California already has a long history of so-called sin taxes designed to reduce environmental and health risks. Some of the revenue from its tobacco tax, for instance, funds early childhood development programs. And a plastic tax is a sort of sin tax, only on a global scale. “In general, a great way to raise revenue is through sin taxes,” says MIT economist Christopher Knittel, who studies carbon taxes.

These taxes target an externality, as economists call it: A carbon tax’s externality is catastrophic climate change, and a plastic tax’s is runaway pollution. “That is the cost society faces,” says Knittel. “Layering on top a tax, in that context, makes the market work better. And so if the goal of this tax is to price the damage that plastic pollution causes, then you're making the market work more efficiently. So from that perspective, the tax is actually a good tax.”

But here’s where it gets tricky. Like a carbon tax, a plastic tax may end up being regressive, meaning that it would end up imposing a bigger economic burden on less-wealthy people. For example, with a carbon tax, a utility might get dinged for spewing CO2 and then pass those costs on to the ratepayer in the form of a higher bill. This would disproportionately affect the poor, who spend a larger percentage of their income on energy. That’s why some economists like the idea of a carbon dividend, or setting aside some of the tax’s revenue to go right back to taxpayers to offset this hit.

The proposed California plastic tax, on the other hand, would use its revenue to juice the recycling industry and develop local pollution mitigation programs. So instead of getting a dividend, the average resident might end up paying a tiny bit more for the plastic-wrapped products they buy, if brands end up passing the 1-cent cost of the tax on to them.

It’s a debate that California’s been through before, at least on the local level. When the city of Berkeley was considering a soda tax, which voters eventually passed in 2015, opponents argued that higher prices would disproportionately affect low-income consumers, because beverage distributors, who were the intended target of the tax, would pass the cost increase along to shoppers. (Three other Bay Area cities have since passed soda taxes, and Philadelphia, Washington, and Boulder, Colorado, have them too.)

A plastic tax’s effect on consumers might be negligible—again, it’s 1 cent per package. But Recology's Potashner acknowledges that building in even a tiny price increase will help discourage plastic use. “There's nothing, actually, at the end of the day, stopping that from going to consumers,” he says of the cost. “But the consumer has a choice here, which is: Buy something not made of single-use plastic, if you want to avoid whatever those costs are.
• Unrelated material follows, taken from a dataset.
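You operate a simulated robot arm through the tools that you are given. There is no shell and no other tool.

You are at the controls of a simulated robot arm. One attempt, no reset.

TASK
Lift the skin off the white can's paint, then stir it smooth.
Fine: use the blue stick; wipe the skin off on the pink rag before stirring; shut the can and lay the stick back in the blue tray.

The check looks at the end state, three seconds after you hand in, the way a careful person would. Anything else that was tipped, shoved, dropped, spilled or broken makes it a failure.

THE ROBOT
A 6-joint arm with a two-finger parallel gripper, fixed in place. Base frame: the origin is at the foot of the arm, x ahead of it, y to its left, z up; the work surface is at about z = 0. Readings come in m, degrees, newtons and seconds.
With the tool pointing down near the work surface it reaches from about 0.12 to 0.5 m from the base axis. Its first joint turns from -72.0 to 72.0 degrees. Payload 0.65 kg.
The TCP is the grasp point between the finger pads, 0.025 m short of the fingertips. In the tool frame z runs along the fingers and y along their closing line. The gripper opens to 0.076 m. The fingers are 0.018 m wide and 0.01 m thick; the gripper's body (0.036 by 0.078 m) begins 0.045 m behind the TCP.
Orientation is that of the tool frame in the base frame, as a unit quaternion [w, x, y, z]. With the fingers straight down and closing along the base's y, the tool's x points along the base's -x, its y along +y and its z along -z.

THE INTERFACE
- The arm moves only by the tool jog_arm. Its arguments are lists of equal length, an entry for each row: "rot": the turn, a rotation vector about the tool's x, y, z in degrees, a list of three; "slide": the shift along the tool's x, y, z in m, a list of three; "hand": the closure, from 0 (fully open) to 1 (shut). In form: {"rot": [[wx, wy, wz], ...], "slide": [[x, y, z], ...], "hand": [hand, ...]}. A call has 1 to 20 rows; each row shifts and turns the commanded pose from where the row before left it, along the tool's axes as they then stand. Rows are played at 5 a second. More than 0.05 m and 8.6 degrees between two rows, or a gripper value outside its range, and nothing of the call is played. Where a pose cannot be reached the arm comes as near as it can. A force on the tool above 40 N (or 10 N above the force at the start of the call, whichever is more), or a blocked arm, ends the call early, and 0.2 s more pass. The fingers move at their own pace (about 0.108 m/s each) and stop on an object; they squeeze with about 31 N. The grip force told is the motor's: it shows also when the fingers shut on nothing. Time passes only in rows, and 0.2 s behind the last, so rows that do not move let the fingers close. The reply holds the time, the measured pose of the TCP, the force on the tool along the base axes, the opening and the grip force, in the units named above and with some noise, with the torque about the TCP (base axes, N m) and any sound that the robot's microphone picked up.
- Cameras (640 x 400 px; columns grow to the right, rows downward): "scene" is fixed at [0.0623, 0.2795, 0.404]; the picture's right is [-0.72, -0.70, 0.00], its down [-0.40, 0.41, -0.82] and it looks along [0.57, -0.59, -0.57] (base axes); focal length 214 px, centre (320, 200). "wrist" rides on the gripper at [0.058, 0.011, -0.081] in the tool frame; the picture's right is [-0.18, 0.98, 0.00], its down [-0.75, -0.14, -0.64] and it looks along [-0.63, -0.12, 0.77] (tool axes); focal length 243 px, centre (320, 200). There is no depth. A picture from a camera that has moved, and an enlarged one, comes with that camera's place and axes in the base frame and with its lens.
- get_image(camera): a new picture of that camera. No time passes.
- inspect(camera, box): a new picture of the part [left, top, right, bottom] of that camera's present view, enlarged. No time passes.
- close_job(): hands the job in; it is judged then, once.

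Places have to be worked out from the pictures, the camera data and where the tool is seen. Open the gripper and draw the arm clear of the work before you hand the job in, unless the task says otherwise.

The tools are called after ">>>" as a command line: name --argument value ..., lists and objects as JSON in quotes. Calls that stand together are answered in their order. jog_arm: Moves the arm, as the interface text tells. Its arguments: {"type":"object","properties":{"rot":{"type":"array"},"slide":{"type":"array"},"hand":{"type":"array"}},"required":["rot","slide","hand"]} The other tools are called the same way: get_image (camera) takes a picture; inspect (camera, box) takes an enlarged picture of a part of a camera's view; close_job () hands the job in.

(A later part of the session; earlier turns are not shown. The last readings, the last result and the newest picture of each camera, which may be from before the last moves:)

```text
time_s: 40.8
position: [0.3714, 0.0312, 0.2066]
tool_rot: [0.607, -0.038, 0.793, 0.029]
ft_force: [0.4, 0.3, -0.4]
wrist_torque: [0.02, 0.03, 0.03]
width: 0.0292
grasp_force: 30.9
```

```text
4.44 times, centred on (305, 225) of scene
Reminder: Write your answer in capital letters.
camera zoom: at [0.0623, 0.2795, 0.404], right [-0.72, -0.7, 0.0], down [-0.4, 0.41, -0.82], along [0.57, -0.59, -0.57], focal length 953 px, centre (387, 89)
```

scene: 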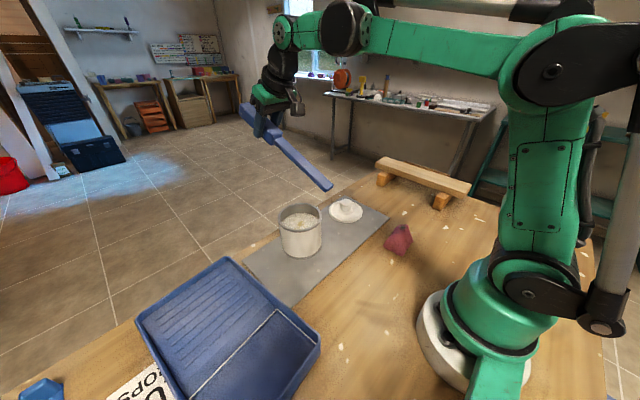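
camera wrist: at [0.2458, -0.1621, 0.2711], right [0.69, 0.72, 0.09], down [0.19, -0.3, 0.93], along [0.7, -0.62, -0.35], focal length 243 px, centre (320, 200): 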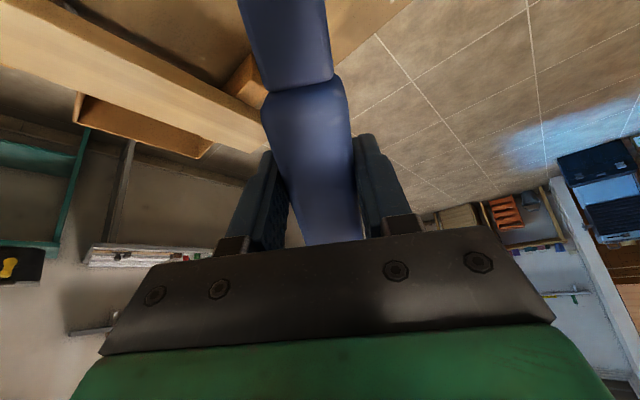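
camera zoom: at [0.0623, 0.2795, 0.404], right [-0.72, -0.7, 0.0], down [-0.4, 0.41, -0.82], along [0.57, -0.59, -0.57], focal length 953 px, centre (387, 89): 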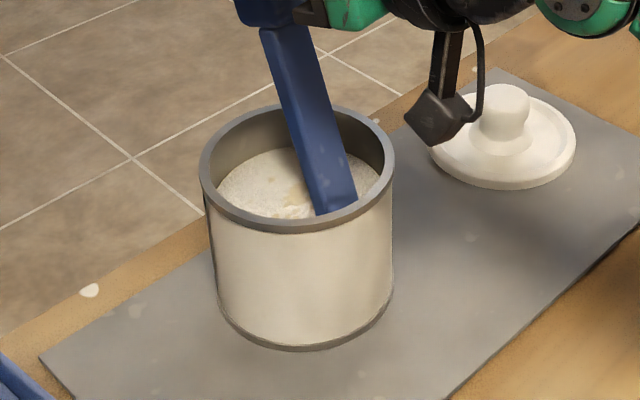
So the part of this is to incentivize not only better design decisions by the manufacturers but better purchasing decisions by our consumers.”

Knittel says that how much of the price gain gets passed on to consumers depends on the product. “So what we know about economics is, the more inelastic the demand is for the product, the more it gets passed on,” he says. That is: Do you have other options? For example, can you substitute a bottle of laundry detergent that is packaged in recyclable plastic for one that isn’t? If so, that demand is elastic, because you can take your business elsewhere.

“Imagine plastic bags versus paper bags, if those are close substitutes,” Knittel says. “Then the maker of the plastic bag is unable to pass the tax on to the consumer, because she knows that they would just switch to paper bags. That producer eats the tax.”

(There’s a precedent for this in California, too—of sorts. When the state banned large stores from giving out free, single-use plastic bags in 2016, the cost of that change, in a way, fell on individual shoppers. If a customer didn’t have their own reusable bag, they either ate the 10-cent charge for a new bag or opted for paper. And overall, these kinds of surcharges have worked: They reduce plastic bag use and even litter.)

But the American Chemistry Council, which represents plastic manufacturers, takes issue with the singling out of single-use plastics. While the council supports the packaging fee like the one described in the plastic-tax ballot initiative, it supports one for all materials, because paper, plastic, and metal share the recycling infrastructure. “Applying fees only to plastic packaging, as California’s ballot initiative as currently drafted would do, would likely result in shifts to other types of packaging, which would significantly increase environmental impacts, especially greenhouse gas emissions,” says Keith Christman, managing director of plastic markets at the ACC.

“California’s ballot initiative is likely to result in brands switching to packaging made from glass, paper, and metals, which typically increase the weight of a package, resulting in more trucks on the road, more energy used in transport, and more waste,” Christman continues.

But, argues Potashner, the emissions challenges of transportation are imminently solvable. In fact, the California Air Resources Board just passed regulations to require the electrification of trucks over the next 25 years. “I am less confident in our ability to manage plastic marine debris and the associated environmental damage unless we tackle source reduction,” says Potashner. Regarding the idea of manufacturers switching to other materials like glass, he says, “We don’t have a sea-glass problem.”

It’s important to point out that even if the tax passes, and recycling gets an economic boost, it wouldn’t be a magical cure for the pollution crisis. There’s just too much plastic that never makes it to a waste facility. And production is skyrocketing: Without drastic action to stem the flow, 1.3 billion metric tons of plastic waste could pour into the environment in the next 20 years, according to a recent study published in Science by an international team of scientists that included researchers at Oxford University and the Pew Charitable Trusts. Even with immediate and drastic action, they concluded, that figure could be 710 million metric tons.

“We know that we can't recycle our way out of the plastic crisis,” says Christy Leavitt, plastics campaign director at Oceana, a conservation nonprofit that funded the ballot initiative. “Even if you can increase recycling, there's no way that it can keep pace with that amount of increased plastic production. That's going to lead to more pollution going into the oceans.”

Can 1 cent here and there can do much to prevent that dire destiny? It’s going to take at least another election cycle to find out.